■ Aim: Take each line containing "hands" and report it exactly as written.
== Data for this exercise
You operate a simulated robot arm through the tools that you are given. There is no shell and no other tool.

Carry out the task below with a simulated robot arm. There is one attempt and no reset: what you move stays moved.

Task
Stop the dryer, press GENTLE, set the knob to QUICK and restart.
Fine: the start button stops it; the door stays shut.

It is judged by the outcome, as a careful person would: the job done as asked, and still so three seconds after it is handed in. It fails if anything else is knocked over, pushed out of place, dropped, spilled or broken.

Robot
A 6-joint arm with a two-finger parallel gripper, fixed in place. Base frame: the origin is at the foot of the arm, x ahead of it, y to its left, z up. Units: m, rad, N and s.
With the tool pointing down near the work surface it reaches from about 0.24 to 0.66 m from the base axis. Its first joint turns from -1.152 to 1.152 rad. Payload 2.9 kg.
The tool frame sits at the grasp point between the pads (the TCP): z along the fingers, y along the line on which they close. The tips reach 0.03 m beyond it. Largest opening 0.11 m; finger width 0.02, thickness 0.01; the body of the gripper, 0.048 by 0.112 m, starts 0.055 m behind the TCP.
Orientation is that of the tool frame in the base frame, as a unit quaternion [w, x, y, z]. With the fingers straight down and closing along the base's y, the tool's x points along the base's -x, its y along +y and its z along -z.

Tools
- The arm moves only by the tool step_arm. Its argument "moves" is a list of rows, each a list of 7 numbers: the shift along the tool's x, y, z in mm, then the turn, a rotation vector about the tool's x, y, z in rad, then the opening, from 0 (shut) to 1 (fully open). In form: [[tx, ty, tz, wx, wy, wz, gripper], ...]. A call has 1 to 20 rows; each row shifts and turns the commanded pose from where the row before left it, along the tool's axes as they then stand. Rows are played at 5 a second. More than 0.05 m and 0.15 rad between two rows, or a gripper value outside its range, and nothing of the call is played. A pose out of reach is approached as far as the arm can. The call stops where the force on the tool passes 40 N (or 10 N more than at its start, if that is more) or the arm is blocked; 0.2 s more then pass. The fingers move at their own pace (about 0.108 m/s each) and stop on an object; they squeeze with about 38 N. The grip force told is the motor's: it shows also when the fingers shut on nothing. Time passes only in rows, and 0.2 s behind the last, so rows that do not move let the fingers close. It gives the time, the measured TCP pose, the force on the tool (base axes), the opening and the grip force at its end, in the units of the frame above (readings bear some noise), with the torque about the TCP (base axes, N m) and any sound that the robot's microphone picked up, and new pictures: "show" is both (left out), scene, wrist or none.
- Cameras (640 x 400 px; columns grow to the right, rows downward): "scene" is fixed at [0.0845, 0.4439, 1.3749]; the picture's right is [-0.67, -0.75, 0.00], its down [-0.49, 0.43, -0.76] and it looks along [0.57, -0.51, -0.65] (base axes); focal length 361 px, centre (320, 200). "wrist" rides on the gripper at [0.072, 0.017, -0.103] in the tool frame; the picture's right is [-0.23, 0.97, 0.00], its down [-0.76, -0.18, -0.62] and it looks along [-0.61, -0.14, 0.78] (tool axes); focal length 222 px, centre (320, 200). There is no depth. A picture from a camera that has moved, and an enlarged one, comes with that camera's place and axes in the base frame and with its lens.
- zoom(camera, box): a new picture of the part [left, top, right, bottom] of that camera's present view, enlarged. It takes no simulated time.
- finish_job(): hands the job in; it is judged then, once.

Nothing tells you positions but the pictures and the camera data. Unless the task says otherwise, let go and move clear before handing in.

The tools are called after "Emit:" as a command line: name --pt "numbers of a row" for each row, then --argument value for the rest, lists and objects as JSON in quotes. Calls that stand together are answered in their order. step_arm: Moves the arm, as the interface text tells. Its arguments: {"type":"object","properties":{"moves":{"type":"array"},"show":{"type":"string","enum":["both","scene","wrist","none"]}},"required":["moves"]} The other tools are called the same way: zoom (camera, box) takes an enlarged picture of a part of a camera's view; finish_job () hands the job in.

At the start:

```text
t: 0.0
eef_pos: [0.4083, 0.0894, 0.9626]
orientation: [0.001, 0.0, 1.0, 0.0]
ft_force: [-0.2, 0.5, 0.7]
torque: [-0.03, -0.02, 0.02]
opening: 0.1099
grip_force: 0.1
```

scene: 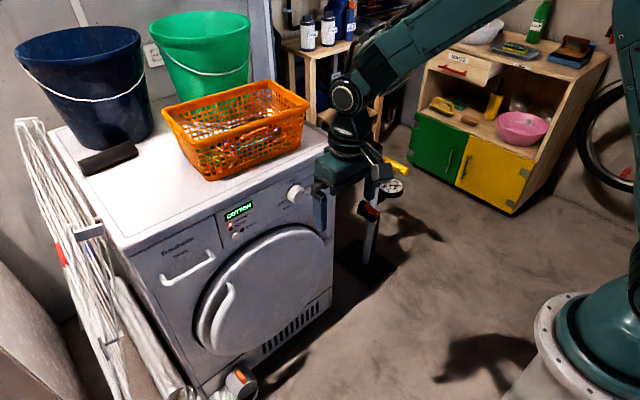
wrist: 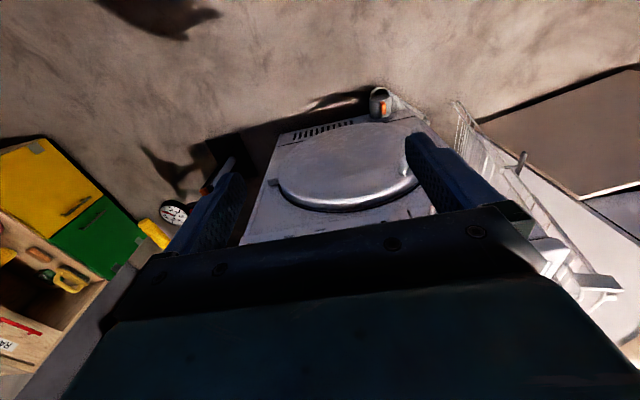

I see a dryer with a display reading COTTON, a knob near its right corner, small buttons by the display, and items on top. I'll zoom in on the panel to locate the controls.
====
== Data for this exercise
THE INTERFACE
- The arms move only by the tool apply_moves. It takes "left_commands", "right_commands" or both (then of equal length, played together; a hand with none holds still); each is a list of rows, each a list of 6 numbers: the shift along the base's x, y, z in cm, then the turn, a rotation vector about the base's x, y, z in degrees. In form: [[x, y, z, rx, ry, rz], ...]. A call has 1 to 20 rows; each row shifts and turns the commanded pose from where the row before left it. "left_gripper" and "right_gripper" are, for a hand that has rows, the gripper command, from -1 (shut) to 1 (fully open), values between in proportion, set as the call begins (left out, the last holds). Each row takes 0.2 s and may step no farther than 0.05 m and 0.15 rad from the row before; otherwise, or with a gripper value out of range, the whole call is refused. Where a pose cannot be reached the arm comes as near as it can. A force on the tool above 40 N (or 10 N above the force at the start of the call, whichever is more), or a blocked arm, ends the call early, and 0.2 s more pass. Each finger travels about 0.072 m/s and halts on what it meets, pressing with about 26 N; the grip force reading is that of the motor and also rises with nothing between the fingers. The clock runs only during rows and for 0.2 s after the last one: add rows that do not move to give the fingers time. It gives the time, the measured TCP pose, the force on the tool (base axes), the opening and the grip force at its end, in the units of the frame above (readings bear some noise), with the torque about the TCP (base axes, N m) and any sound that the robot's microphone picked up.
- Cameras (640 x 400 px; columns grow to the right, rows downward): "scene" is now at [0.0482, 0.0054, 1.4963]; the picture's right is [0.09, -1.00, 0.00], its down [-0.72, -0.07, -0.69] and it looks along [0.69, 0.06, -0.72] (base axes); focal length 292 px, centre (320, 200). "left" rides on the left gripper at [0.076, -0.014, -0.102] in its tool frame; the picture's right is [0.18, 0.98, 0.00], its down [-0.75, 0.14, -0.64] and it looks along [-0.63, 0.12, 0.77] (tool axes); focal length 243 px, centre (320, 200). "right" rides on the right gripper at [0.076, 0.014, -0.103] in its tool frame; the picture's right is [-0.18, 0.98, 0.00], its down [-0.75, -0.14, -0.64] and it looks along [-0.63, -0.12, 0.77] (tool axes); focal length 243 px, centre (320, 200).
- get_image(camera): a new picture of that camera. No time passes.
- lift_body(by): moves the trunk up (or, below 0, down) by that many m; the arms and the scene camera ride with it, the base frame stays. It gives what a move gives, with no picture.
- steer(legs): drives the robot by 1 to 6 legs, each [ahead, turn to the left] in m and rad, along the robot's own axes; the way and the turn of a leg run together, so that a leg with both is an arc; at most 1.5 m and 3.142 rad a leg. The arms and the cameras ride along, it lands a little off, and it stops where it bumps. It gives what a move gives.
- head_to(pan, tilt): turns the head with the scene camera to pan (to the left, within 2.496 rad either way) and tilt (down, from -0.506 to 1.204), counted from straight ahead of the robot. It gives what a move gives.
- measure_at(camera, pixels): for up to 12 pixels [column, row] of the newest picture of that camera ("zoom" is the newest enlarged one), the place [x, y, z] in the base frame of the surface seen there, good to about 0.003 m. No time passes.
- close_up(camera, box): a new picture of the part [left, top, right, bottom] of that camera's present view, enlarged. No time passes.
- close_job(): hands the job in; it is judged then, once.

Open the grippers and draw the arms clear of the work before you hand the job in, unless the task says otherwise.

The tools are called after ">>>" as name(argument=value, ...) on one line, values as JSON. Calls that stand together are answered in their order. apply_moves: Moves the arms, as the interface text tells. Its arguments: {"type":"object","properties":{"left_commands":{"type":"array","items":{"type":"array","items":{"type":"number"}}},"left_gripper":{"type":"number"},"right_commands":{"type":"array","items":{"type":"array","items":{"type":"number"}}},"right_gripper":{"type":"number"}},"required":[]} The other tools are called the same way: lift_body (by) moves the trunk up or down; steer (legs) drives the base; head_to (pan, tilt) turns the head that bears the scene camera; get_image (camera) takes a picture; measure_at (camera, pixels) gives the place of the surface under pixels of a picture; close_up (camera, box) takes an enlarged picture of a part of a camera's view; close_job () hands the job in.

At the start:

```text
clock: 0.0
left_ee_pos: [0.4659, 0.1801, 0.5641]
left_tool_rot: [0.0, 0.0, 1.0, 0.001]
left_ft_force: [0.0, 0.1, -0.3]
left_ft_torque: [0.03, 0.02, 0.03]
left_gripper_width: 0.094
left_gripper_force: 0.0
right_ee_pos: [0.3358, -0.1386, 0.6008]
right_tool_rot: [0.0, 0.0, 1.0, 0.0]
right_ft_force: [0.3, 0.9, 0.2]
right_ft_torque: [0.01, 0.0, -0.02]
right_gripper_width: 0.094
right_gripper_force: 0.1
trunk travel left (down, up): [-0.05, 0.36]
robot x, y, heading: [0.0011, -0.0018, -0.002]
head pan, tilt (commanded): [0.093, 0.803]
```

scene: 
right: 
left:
====
■ Output for this task:
- finish_job(): hands the job in; it is judged then, once.
The tools are called after "Emit:" as a command line: name --pt "numbers of a row" for each row, then --argument value for the rest, lists and objects as JSON in quotes. Calls that stand together are answered in their order. step_arm: Moves the arm, as the interface text tells. Its arguments: {"type":"object","properties":{"moves":{"type":"array"},"show":{"type":"string","enum":["both","scene","wrist","none"]}},"required":["moves"]} The other tools are called the same way: zoom (camera, box) takes an enlarged picture of a part of a camera's view; finish_job () hands the job in.
- close_job(): hands the job in; it is judged then, once.
The tools are called after ">>>" as name(argument=value, ...) on one line, values as JSON. Calls that stand together are answered in their order. apply_moves: Moves the arms, as the interface text tells. Its arguments: {"type":"object","properties":{"left_commands":{"type":"array","items":{"type":"array","items":{"type":"number"}}},"left_gripper":{"type":"number"},"right_commands":{"type":"array","items":{"type":"array","items":{"type":"number"}}},"right_gripper":{"type":"number"}},"required":[]} The other tools are called the same way: lift_body (by) moves the trunk up or down; steer (legs) drives the base; head_to (pan, tilt) turns the head that bears the scene camera; get_image (camera) takes a picture; measure_at (camera, pixels) gives the place of the surface under pixels of a picture; close_up (camera, box) takes an enlarged picture of a part of a camera's view; close_job () hands the job in.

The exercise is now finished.